Resources for businesses considering renewable investment or fleet electrification
Businesses exploring these opportunities can access several authoritative resources. The Department for Energy Security and Net Zero provides guidance on renewable energy policy and incentives through its official website. This includes information on planning requirements, grid connections, and support schemes.
For EV infrastructure planning, the Office for Zero Emission Vehicles publishes guidance on grants and funding. The OZEV website includes details on workplace charging schemes and LEVI grants. It also provides technical standards for compliant charging equipment.
The Financial Conduct Authority regulates Innovative Finance ISAs and provides investor protection information. Businesses and individuals considering bonds like Thrive’s should review FCA guidance on peer-to-peer lending and crowdfunding investments. This includes risk warnings and due diligence recommendations.

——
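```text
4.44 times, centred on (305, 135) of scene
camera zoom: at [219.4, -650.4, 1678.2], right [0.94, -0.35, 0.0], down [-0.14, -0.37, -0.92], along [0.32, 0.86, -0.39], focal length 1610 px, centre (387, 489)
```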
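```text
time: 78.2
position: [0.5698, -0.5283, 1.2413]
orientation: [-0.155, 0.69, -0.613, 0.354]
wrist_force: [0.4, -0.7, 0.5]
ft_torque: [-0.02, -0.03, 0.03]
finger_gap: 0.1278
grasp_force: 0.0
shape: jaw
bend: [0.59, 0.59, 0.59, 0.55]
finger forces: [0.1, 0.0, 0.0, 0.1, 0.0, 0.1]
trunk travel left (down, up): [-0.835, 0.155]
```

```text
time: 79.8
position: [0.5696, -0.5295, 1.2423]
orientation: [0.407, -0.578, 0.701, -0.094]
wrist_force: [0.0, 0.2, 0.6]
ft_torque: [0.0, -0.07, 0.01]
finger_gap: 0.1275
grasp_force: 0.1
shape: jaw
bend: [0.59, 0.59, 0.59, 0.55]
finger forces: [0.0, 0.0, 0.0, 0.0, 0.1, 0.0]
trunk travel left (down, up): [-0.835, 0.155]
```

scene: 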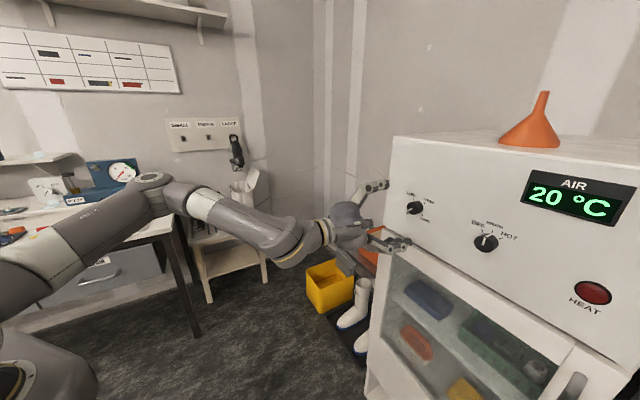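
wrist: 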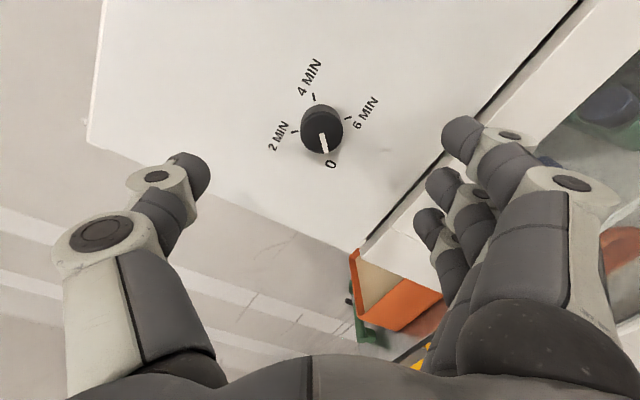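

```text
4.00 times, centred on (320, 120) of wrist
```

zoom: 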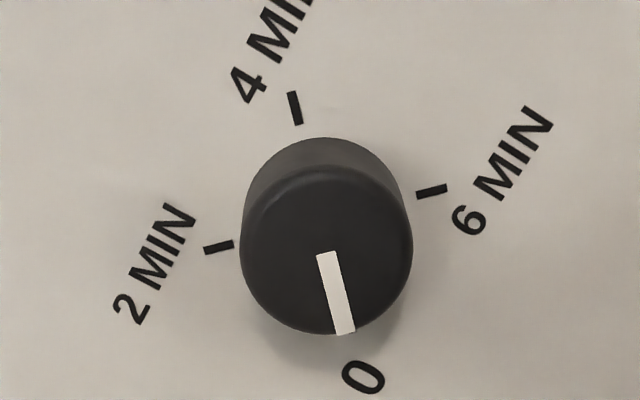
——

For carbon reporting and net-zero strategy development, our net-zero program helps businesses measure emissions, set reduction targets, and demonstrate compliance with public sector procurement requirements. We also offer support on renewable energy procurement and fleet transition planning.
The Energy Saving Trust offers independent advice on commercial EV adoption, including total cost of ownership calculators and route planning tools. Their website includes case studies from businesses that have successfully transitioned fleets, highlighting practical lessons and common challenges.